[Selected text]:
* BEGIN *

• Sonuç bulunamadı

4. TERÖRİZM

4.8 Terörizmi Yaygınlaştıran Nedenler

4.8.1 Ülke Koşullarından Kaynaklanan Nedenler

4.7.1.2. Sosyo-Ekonomik Nedenler

“Ekonomi” ve “toplumsal gelişmişlik” kavramları terörle yakın ilişkisi bulunan kavramlardır. Ekonomik problemler ve toplumsal geri kalmışlık birey nezdinde ve toplum düzeyinde birçok problemi beraberinde getirmektedir. Gelir düzeyinde görülen adaletsizlik ve ülke içinde var olan yüksek enflasyon alım gücünü düşürmekte, bu düşüşle beraber birey ve toplumun devlete olan güveni giderek azalmaktadır. Özellikle ekonomi politikalarının oluşturulmasında hassasiyete sahip olan gelişmemiş ve gelişmekte olan ülkelerde işveren genel olarak devlet olduğu için işsizlik ve ekonomik krizlerin tek sorumlusunun devlet olduğu algısı toplumun genelinde kabul görmektedir. Gelir dağılımı eşitsizliği ve bunun ortaya çıkardığı yoksunluk sayılan nedenlerdendir (Katman, 2009: 2557).

Bir bireyin geleceği hakkında umutsuz olması, gelirinden kaynaklı sorunlar nedeniyle toplum içinde dışlanmış olması, kişisel ihtiyaçlarını karşılayamaması vb. sorunlar bireyi suç ortamını sürükleyen sebeplerdir. Terör saldırılarının yaygın olduğu, terörizmin sistematik olarak uzun yıllar hüküm sürdüğü coğrafyalarda toplumların refah seviyesinin düşüklüğü ve gelir düzeyinde aşırı farklılıklar bulunan grupların bir arada yaşadığı bilinmektedir. Bu tip coğrafyalarda üretim mekanizmalarının belirli kişi ve grupların elinde bulunması münasebetiyle zaman zaman çatışmalar yaşanmaktadır. Terörizm tam da bu noktada ortaya çıkarak ekonomik buhranda olan kişi ve grupları finanse ederek, çeşitli ekonomik vaatlerle kandırarak tüm bunların tek suçlusunun devlet olduğu, bu sorunla mücadele için ilk önce sistemle mücadele edilmesi gerektiği propagandasıyla kişileri örgüt saflarına çekmektedirler.

* END *

[Data entries]:
* BEGIN *

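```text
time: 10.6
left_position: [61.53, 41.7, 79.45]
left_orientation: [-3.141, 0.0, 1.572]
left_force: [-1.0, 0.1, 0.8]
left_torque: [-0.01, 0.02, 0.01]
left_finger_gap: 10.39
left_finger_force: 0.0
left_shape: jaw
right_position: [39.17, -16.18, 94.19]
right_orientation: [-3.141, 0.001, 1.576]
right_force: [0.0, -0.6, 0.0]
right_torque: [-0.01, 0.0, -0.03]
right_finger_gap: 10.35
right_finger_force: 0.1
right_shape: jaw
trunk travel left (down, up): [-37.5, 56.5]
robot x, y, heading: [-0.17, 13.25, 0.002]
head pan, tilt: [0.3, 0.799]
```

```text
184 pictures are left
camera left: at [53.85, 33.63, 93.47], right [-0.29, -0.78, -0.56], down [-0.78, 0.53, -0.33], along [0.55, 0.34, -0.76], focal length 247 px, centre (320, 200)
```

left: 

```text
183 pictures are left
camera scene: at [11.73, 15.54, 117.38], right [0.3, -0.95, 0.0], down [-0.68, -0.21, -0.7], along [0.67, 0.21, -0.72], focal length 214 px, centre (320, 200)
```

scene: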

* END *
* BEGIN *

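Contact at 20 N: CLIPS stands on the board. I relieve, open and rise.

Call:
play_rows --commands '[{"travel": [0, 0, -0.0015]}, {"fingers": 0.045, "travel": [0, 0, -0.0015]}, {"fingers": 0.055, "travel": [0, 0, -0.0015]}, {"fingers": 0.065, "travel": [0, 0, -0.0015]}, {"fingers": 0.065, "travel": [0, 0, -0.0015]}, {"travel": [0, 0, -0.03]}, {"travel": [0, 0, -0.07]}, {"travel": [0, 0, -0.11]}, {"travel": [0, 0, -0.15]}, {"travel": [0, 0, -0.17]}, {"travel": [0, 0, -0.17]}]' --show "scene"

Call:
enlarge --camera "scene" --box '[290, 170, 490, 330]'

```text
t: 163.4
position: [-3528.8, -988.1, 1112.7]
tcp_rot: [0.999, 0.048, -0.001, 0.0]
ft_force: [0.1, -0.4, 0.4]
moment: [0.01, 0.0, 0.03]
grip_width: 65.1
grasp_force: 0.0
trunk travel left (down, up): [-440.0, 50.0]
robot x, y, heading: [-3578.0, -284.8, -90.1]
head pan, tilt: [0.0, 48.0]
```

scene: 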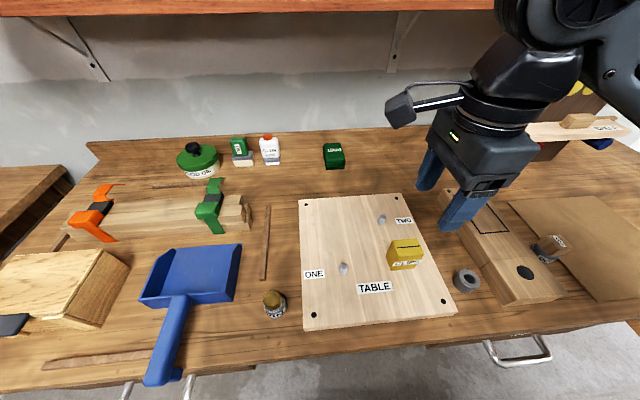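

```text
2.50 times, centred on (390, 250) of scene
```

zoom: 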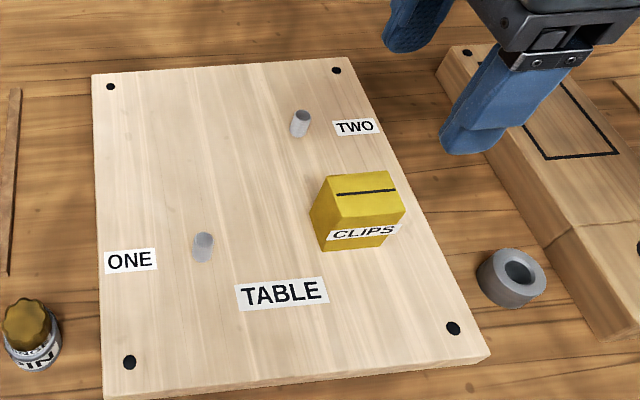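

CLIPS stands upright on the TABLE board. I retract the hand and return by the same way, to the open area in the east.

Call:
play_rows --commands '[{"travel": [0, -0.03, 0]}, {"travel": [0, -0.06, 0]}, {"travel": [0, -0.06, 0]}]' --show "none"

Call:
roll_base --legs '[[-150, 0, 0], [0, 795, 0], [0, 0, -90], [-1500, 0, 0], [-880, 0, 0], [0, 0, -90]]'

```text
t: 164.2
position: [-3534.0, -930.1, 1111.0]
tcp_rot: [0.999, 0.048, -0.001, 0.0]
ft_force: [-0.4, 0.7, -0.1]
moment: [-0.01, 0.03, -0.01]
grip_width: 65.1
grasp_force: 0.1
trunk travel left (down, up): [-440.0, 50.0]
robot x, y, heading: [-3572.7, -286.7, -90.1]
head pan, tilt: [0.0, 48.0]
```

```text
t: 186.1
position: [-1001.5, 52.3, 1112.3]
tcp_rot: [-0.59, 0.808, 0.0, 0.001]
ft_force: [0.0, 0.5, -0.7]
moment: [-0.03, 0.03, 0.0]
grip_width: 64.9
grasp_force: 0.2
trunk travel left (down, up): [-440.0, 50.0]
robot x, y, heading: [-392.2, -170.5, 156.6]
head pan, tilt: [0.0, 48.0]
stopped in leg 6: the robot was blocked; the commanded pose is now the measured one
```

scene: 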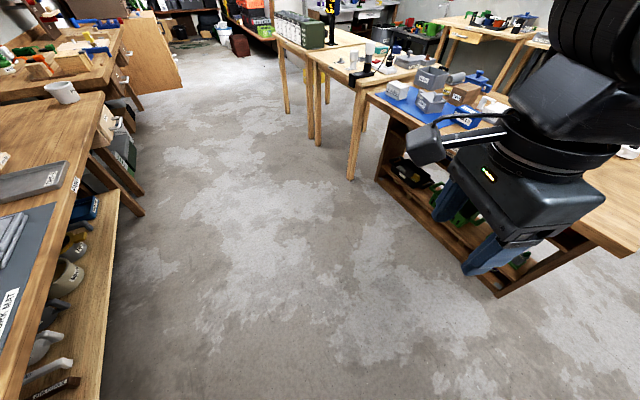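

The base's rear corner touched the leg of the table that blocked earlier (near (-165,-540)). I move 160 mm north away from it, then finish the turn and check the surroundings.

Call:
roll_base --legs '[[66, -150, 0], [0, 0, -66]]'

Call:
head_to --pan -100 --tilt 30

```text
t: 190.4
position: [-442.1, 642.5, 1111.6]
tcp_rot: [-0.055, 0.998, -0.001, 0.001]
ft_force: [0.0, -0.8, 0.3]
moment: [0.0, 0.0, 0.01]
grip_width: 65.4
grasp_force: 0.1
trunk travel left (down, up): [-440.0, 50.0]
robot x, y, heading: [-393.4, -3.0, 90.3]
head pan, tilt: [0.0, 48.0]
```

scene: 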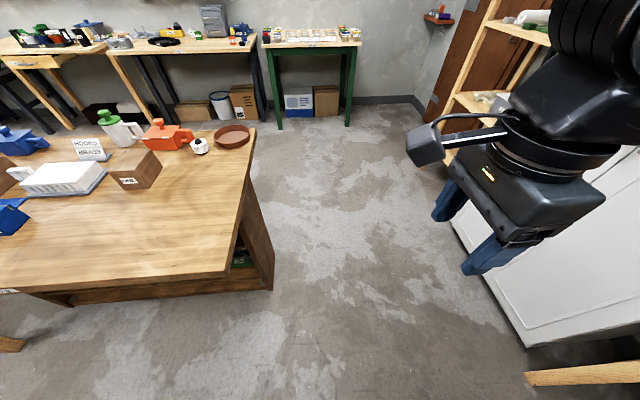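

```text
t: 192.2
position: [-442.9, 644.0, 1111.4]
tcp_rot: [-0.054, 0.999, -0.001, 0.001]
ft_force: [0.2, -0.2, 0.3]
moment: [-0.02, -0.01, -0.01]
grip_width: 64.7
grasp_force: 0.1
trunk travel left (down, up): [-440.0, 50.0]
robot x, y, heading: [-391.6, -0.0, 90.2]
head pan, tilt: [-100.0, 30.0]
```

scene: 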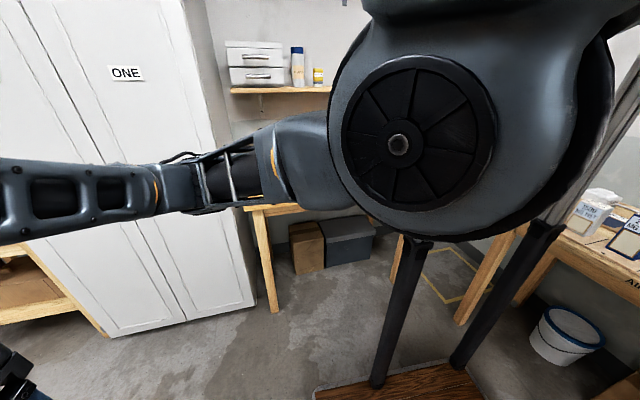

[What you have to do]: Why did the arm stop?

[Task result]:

* END *

[What you have to do]: Could you carry on with the selected text from where it ends?

[Task result]:
Ekonomik sorunların bir sonucu olan “göç” kavramı da ayrıca ele alınması gereken bir konudur. Ekonomik sorunların nasıl sosyal ve kültürel sorunlara dönüştüğü, toplumsal çatışmalara dolaylı ve doğrudan nasıl katkı sunduğunun en kesin örneklerinden biridir. Ekonomik olarak sorun yaşayan kişiler, bulundukları sosyo- kültürel ortamdan çıkarak refah seviyesini yükseltmek amacıyla üretim mekanizmlarının güçlü olduğunu düşündüğü büyük kentlere göç etmektedirler. Girdikleri yeni sosyo-kültürel ortama ayak uyduramayan kişiler kültürel şok yaşamakta ve ideolojik birçok çatışmaya yatkın ortam zemini hazırlamaktadır. Kişiler, beklentilerinin çok altında kaldığı şehir hayatında gecekondulaşma yaratarak

organize suç örgütleri ve terör örgütleri adına paha biçilmez bir fırsat ortamı yaratmaktadır.

Ekonomik koşullardan kaynaklı sorunların terörizme etkileri üç başlık altında incelenecektir. Bunlar;

• Ülkenin ekonomik durumu,

• Terörist ve ailesinin ekonomik durumu, • Göç-işsizlik olarak incelenebilmektedir.

Ülkelerin ekonomik durumları ele alındığında özellikle ideolojik terör örgütlerine örnek verilebilecek Marksist-Lenininst terör örgütleri kendilerine ideolojik olarak Marx’ın çalışmalarını temel almışlardır. Marx’ın çalışmalarında insanın toplum içindeki davranışlarının ekonomik nedenlerle ilişki içinde olduğu görülmektedir. Marx’ın çalışmaları, zengin ve fakirler arasındaki uçurumun artması toplumda çatışmaya neden olacağı ihtimali üzerinedir. İşsiz ve gelir olarak düşük gelirli kişiler, kendilerini toplum tarafından dışlanmış düşünürler ve pasif bir birey olarak kendilerini sınıflandırıabilirler. Kişisel ihtiyaçların sağlıklı karşılanamadığı ve açlık sınırının altında yaşamanın vermiş olduğu stres zamanla öfke ve saldırganlığa dönüşmektedir.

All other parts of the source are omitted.